Nelle “putie” artigianali si lavorava, si ricevevano i clienti, ma anche gli amici, si parlava del più e del meno…
Un proverbio siciliano dice:” Fari casa e putia” riferendosi alla fortunata ma non rara situazione di chi era riuscito a crearsi un luogo di lavoro adiacente alla propria abitazione.
“LA PUTIA” tout court, invece,era un’altra cosa.
Era il negozio degli alimentari: un grande pianterreno  con le pareti piene di scaffali stracolmi; con parte del pavimento occupato da “carteddri”(ceste), sacchi, “curriotta e burnii”(contenitori  in legno per le acciughe salate  e in ceramica per le olive)  e con in fondo un grande banco su cui era poggiata la “valanza” (bilancia) e alcune invitanti  bocce di vetro che contenevano caramelle, cioccolatini, confettini colorati ed altre leccornie.
 Niente calcolatrice o registratore di cassa: i conti venivano fatti “a menti” o su un pezzo di carta, le merci “date a credenza” (a credito) venivano segnate su un quaderno, e gli incassi conservati nel “casciuni”(cassetto) del banco.
La putia era quasi un supermercato per la varietà e la quantità delle merci che vi si potevano acquistare: dalla pasta alla frutta, alla farina, ai formaggi, ai salumi…e poi ancora biscotti, cioccolatini, caramelle acciughe salate, olive, olio, detersivi, carbone, etc etc etc… ma niente acqua o latte…in quei tempi la prima si riempiva al “cannolu”( fontanella) e il secondo lo portava fino a casa “lu picuraru”(il pastore) con le sue capre.
“Lu putiaru” o, più spesso. “la putiara” presiedevano tutto questo ben di Dio, coadiuvati talvolta dai familiari o da aiutanti- ragazzini che pagavano con quattro soldi.

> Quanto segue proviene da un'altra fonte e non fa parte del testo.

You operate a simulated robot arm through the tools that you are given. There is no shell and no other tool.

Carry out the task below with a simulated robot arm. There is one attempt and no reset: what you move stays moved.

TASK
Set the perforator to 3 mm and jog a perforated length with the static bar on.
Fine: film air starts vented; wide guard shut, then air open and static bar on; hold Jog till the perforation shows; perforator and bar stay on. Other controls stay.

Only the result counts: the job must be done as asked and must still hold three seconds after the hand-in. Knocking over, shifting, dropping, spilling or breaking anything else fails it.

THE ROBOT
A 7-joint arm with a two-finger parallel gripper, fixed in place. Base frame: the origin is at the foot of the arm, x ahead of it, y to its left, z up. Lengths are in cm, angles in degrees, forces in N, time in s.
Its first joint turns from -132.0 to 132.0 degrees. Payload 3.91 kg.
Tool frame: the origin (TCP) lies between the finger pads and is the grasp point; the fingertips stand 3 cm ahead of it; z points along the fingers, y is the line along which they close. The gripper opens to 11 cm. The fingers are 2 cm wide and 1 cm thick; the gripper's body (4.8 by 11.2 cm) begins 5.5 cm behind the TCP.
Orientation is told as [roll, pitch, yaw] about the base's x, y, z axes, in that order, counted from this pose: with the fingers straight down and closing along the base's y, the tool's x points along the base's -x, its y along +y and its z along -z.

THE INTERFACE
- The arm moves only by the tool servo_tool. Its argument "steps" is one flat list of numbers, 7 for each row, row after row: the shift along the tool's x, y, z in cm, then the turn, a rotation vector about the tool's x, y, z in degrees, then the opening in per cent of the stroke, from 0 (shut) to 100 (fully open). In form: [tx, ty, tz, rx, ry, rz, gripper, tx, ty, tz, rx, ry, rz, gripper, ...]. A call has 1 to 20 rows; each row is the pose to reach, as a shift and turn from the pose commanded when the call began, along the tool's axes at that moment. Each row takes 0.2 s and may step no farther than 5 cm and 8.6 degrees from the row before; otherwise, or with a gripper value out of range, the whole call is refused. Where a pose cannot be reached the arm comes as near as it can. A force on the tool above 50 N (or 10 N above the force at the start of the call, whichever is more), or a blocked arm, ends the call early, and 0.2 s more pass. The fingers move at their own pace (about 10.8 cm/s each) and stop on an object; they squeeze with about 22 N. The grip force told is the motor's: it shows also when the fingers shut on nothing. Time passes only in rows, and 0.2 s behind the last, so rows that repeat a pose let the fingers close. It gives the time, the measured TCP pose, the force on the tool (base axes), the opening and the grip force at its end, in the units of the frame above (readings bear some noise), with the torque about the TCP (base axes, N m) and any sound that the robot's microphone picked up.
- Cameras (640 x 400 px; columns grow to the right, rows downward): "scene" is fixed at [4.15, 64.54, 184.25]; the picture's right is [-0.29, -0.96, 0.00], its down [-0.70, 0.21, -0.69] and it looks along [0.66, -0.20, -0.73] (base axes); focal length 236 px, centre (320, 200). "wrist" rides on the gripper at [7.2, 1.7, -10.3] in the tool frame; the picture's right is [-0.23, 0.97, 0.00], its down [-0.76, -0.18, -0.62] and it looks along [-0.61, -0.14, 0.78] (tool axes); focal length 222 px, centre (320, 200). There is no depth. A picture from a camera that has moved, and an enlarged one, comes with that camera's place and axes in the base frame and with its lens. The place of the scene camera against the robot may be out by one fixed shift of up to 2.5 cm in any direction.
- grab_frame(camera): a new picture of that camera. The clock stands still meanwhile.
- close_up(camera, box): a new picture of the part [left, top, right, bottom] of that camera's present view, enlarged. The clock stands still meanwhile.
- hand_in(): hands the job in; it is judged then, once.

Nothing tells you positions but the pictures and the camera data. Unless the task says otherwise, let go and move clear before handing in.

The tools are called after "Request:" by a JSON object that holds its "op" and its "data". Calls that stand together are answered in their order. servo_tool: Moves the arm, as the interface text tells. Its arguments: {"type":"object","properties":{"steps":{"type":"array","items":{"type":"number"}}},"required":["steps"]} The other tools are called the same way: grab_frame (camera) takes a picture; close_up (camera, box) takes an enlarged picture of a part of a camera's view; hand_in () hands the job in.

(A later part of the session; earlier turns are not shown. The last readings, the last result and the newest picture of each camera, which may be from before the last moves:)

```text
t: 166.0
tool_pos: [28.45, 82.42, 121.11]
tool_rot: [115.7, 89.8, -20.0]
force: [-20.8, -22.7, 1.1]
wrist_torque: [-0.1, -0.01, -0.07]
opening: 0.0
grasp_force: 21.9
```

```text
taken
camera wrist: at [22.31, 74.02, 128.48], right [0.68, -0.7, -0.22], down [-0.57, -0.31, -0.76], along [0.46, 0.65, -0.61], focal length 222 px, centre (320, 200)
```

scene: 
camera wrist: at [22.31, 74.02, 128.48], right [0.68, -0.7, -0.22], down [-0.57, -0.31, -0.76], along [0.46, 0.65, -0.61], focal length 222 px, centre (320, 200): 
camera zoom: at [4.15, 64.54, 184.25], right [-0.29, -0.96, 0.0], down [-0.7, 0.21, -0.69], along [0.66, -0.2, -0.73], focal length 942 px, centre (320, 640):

Una brava “putiara”  cortese, pulita, precisa,  ben fornita …poteva fare la fortuna del suo esercizio , in quanto la concorrenza era spietata.
Quando io ero molto piccola, la spesa, non andavano a farla le signore come avviene adesso, ma i ragazzini e le ragazzine che spesso arrivavano alla “putia” con una lista scritta dalla mamma, dalla nonna o da qualche vicina di casa.
 La “putiara” leggeva la lista, vi scriveva i prezzi, si pagava e consegnava l’eventuale resto ai ragazzini con mille raccomandazioni tipo: ”mettitilli ‘nsacchetta… accura a unni li perdiri..ca po’ a to ma’ cu la senti!…” ( mettili in tasca, attento a non perderli…che poi tua madre chi la sente) e poi li aiutava a mettere gli acquisti dentro una “coffa”(borsa dalla tipica forma, fatta con paglia o “giummarra” intrecciata) o in una “beca” (classica borsa della spesa ) , infatti i sacchetti di plastica non esistevano ancora… anzi, non esisteva neanche la plastica…
 Ogni tanto, la “putiara” regalava ai suoi giovani clienti “ un carameli” o “un ciccolatu” o, dopo lo sbarco degli americani, “na ciunka”( un cheving gum) e così se li teneva cari…
Vicino a casa mia c’erano 3 “putii”  e noi eravamo clienti di tutte e tre: la più vicina a casa nostra era quella di Assuntina, poi c’era quella celeberrima della ”Zza Ciccineddra e, un po’ più lontana quella della “Zza Cicia”. Ma nel resto del paese ce n’erano tante altre.
“Li putii” perdettero la loro centralità con la nascita dei supermercati,  ma non scomparvero del tutto, ancora adesso ne sopravvivono , anche in città; ma ,soprattutto nei piccoli centri, è possibile trovarne di molto convenienti e ben fornite.